After being exposed to all the news reports concerning the case and evidence the police and prosecutors were collecting, as well as after reading all the police reports her attorney had given her, Margaret was in a position, with the help of her attorney, to fabricate quite a convincing story implicating Rodriguez as the sole perpetrator in the killing of the two officers.

To cinch the immunity deal with Margaret, the prosecutors requested she take a polygraph test. The polygraph test was given to Klaess using completely erroneous dates, making the entire test invalid and worthless.
Yet, prosecutors knowing this, continued on with the immunity deal and simply hid the test results from Rodriguez and his attorneys for several years, until after he was convicted and on Death Row.

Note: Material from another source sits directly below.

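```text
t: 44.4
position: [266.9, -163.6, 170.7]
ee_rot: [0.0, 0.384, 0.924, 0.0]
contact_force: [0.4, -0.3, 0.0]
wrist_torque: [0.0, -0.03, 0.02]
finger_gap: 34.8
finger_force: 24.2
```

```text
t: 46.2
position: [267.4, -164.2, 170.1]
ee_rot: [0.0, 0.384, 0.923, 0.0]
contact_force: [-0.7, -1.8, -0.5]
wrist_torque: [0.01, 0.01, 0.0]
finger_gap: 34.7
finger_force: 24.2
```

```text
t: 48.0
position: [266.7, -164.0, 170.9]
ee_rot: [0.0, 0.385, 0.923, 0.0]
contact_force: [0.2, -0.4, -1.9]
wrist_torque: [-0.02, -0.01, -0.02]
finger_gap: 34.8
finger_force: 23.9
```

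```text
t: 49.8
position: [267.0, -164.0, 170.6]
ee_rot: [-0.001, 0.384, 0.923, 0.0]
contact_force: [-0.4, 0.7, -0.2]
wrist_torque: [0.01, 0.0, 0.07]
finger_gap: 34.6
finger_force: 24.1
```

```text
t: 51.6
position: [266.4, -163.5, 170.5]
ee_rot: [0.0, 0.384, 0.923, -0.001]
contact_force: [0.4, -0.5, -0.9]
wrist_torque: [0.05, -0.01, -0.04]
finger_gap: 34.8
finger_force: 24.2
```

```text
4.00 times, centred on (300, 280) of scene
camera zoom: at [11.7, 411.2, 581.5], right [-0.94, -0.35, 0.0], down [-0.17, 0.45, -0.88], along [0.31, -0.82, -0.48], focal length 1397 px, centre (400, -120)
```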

Margaret Klaess was released from jail on January 22, 1979, after testifying in Rodriguez´ preliminary hearing. Klaess´ immunity deal included absolution from numerous crimes ranging from the homicides to robberies and a variety of drug charges, and later to include ongoing immunity for Klaess for any crimes she would continue to commit while waiting to testify against Rodriguez in his trial.
In July, 1979, County Jail officers allowed an incarcerated police informant (an ex-death row prisoner who had previously been convicted again for various counts of child-molestation against his twelve year old step-daughter and assault with a deadly weapon against his wife), to smuggle a tape-recorder into the jail in an attempt to record Rodriguez while attempting to engage him in incriminating conversations. Although the tape recording was fruitless and unsuccessful, the police and prosecutor still attempted to put him on the federal payroll as a federally protected witness for testify against Rodriguez. Unfortunately for the prosecutor, a Yolo County court judge rejected the immunity deal due to the horrendous crimes the informant had committed. Attempting secure some form of assistance in the case and protections, this prisoner continued to attempt to assist prosecutors with malicious lies against Rodriguez which could neither be proven nor fully disproven. This was not the only witness of this type that would come forward, offering false statements against Rodriguez in exchange for some type of reward, immunity, favors, or police protection.

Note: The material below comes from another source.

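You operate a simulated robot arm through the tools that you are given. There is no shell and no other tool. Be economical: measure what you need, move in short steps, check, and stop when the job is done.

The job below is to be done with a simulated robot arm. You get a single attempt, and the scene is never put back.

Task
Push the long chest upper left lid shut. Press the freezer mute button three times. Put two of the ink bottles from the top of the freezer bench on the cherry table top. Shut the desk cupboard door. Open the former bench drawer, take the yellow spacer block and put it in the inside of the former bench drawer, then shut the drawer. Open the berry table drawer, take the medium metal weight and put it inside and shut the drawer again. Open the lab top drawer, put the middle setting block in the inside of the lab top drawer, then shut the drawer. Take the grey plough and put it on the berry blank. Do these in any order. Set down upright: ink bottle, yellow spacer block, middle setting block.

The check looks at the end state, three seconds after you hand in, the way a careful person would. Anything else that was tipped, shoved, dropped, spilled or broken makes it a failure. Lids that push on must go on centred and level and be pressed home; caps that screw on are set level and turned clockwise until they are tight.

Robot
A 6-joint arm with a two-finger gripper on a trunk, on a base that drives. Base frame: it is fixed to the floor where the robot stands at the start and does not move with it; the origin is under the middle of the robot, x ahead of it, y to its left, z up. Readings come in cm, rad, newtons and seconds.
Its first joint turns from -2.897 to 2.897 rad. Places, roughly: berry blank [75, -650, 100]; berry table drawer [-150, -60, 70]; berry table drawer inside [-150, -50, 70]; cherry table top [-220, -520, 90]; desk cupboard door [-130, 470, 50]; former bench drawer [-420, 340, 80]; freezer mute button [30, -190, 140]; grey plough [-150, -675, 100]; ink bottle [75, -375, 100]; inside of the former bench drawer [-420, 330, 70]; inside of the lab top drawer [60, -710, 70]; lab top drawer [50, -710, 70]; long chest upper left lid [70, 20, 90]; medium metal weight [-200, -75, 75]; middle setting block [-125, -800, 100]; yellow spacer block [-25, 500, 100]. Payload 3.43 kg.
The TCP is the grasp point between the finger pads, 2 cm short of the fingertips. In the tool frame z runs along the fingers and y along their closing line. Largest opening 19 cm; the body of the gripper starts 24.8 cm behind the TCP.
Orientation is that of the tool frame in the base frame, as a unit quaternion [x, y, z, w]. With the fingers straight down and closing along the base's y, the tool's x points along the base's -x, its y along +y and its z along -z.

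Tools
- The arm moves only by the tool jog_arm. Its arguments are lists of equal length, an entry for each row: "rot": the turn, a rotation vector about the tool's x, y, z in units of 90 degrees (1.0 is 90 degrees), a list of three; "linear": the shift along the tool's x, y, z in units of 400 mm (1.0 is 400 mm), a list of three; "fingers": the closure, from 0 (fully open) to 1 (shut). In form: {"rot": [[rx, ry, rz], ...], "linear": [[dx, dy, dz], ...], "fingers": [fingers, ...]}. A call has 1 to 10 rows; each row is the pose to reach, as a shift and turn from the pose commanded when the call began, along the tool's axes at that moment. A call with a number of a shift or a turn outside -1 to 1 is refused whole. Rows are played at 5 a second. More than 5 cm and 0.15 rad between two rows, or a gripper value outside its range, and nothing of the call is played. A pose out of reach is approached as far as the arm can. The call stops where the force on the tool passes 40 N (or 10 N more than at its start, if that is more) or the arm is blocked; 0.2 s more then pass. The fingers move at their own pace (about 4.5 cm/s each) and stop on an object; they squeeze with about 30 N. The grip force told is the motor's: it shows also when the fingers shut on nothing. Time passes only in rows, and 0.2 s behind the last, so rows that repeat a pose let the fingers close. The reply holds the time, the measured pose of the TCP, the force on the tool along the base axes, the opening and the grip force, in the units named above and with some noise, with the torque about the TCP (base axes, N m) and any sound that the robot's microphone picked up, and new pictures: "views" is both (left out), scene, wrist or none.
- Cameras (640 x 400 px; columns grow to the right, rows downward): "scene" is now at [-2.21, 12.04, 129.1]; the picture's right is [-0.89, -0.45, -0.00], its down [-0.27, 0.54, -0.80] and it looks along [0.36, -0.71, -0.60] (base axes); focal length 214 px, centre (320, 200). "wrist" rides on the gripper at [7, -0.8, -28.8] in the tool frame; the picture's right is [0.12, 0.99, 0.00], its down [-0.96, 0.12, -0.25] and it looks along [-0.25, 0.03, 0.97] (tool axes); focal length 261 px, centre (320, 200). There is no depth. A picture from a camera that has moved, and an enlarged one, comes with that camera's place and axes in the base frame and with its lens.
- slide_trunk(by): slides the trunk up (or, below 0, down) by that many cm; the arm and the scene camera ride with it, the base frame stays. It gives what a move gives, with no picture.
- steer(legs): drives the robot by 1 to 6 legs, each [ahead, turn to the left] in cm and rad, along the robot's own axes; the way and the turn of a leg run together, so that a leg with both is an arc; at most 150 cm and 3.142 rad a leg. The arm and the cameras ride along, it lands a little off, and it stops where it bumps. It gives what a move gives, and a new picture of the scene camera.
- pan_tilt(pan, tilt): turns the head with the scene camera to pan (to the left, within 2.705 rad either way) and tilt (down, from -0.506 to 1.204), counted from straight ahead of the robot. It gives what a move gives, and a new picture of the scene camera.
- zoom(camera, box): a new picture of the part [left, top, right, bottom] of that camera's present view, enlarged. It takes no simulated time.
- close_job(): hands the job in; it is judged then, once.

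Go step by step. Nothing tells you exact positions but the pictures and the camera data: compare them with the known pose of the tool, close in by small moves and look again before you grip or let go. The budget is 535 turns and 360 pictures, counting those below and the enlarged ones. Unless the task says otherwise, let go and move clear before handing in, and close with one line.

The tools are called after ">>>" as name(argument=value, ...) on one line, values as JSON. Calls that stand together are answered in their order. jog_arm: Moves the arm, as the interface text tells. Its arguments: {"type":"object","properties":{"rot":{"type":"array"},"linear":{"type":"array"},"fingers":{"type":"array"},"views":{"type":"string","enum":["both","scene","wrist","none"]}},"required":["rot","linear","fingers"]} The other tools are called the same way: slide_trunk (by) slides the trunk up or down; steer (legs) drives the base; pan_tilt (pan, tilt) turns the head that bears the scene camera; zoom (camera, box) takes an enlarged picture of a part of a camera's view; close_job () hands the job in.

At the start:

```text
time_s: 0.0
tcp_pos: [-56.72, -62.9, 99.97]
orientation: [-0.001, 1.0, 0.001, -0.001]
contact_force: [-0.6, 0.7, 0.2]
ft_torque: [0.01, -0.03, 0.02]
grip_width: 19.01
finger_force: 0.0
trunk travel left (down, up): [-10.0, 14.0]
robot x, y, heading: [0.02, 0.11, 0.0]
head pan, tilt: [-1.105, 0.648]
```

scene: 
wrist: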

At about the same time of these fabrications in July, 1979, the County Jail officers conducted an illegal search and seizure upon Rodriguez´ confidential attorney-client legal files which he maintained within his jail cell.
When Rodriguez attempted to complain about these actions, the jailers placed him in complete incommunicado, turned off the water into his cell, threw food and liquids at him through the bars, and placed him on disciplinary status.

Margaret Alice Judith Klaess had been a runaway, drug user, and prostitute since the age of twelve.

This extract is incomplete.